– To niejako przedłużenie naszych poprzednich wystaw „I druk stworzył kobietę” i „Femme plakat. 300 x kobieta” – mówi Rafał Nowakowski, kurator wystawy „Jako mąż i nie mąż... Wizerunek mężczyzny w plakacie polskim”.
Znalazło się na niej ok. 300 polskich posterów. Najstarszy – zapowiedź szopki noworocznej z politycznymi akcentami, przedstawiająca Zeusa i karłowatego krakowiaka – pochodzi z 1917 r., najmłodsze z tego roku.
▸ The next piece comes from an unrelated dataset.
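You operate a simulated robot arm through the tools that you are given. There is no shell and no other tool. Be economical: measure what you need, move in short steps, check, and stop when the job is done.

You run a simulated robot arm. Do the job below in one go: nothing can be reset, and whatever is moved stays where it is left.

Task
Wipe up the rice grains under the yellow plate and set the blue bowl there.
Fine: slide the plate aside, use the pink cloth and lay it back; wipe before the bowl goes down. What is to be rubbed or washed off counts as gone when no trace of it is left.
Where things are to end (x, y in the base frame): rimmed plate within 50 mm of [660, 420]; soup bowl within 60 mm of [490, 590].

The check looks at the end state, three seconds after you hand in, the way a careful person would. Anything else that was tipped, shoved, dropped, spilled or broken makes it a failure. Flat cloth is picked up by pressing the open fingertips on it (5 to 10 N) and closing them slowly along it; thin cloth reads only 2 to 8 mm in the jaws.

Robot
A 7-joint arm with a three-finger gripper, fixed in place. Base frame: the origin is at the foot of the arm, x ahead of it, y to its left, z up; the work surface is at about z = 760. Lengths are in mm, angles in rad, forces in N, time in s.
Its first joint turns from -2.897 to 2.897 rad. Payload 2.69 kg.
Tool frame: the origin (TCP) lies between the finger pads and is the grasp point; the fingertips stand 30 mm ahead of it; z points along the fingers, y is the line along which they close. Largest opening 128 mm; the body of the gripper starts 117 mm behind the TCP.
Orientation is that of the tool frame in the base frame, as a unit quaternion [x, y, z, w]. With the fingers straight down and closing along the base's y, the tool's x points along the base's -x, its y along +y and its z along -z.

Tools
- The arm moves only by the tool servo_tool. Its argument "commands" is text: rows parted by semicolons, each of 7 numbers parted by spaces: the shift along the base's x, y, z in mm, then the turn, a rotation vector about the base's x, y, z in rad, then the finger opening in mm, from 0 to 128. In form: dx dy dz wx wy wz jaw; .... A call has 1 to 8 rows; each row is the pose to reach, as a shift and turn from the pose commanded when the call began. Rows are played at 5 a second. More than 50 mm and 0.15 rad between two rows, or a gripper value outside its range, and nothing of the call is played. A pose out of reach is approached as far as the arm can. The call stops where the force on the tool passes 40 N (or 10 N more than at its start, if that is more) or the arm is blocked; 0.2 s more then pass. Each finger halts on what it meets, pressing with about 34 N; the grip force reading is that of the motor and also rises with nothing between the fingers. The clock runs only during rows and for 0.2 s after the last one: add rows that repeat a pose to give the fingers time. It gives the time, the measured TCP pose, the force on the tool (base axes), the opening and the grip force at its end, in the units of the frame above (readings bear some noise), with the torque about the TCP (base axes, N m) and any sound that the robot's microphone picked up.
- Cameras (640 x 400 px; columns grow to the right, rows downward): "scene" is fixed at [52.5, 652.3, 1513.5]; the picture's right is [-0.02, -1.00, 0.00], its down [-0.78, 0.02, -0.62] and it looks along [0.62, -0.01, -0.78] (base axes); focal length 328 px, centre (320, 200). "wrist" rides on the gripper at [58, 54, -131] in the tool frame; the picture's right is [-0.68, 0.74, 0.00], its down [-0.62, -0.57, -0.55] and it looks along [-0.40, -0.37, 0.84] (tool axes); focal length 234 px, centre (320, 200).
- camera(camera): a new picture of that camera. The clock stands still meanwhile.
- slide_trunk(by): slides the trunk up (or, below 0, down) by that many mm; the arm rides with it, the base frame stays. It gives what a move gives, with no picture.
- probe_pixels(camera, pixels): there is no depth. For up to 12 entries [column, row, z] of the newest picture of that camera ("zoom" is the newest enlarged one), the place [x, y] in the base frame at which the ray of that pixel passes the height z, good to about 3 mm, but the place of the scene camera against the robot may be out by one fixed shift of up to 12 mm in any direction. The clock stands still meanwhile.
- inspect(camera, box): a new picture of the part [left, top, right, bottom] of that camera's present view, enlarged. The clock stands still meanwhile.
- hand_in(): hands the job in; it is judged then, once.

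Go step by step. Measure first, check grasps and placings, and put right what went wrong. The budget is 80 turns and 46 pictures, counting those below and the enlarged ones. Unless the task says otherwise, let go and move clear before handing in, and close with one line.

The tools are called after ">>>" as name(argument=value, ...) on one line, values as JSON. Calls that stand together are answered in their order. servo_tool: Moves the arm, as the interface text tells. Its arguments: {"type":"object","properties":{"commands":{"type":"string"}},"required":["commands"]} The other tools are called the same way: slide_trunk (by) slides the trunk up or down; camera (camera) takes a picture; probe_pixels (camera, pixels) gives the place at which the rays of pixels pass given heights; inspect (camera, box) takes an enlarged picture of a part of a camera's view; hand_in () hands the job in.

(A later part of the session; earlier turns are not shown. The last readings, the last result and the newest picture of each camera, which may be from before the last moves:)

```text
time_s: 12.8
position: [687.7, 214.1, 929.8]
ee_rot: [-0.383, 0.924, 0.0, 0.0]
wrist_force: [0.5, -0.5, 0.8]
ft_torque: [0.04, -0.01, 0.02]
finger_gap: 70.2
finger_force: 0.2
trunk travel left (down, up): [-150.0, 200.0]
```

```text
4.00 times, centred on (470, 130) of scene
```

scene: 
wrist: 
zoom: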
Zgrupowane w jednym miejscu pozwalają prześledzić, jak zmieniały się społeczne, historyczne i ideowe role mężczyzn oraz jak modyfikował się ich obraz w sztuce.
– W XX wieku przestał dominować wizerunek białego heteroseksualnego mężczyzny – mówi kurator. – W jego miejsce pojawiać zaczęły się grupy wykluczane – w tym przedstawiciele innych ras czy orientacji seksualnych – oraz kobiety. Tę cezurę w plakacie wyznacza przede wszystkim II wojna światowa.
Nową definicję zyskał też typ amanta.
– W międzywojniu oglądaliśmy przystojnych i eleganckich młodych mężczyzn lub szacownych starców. Dziś słowo amant brane jest w cudzysłów, a starcom daleko do określenia przystojny.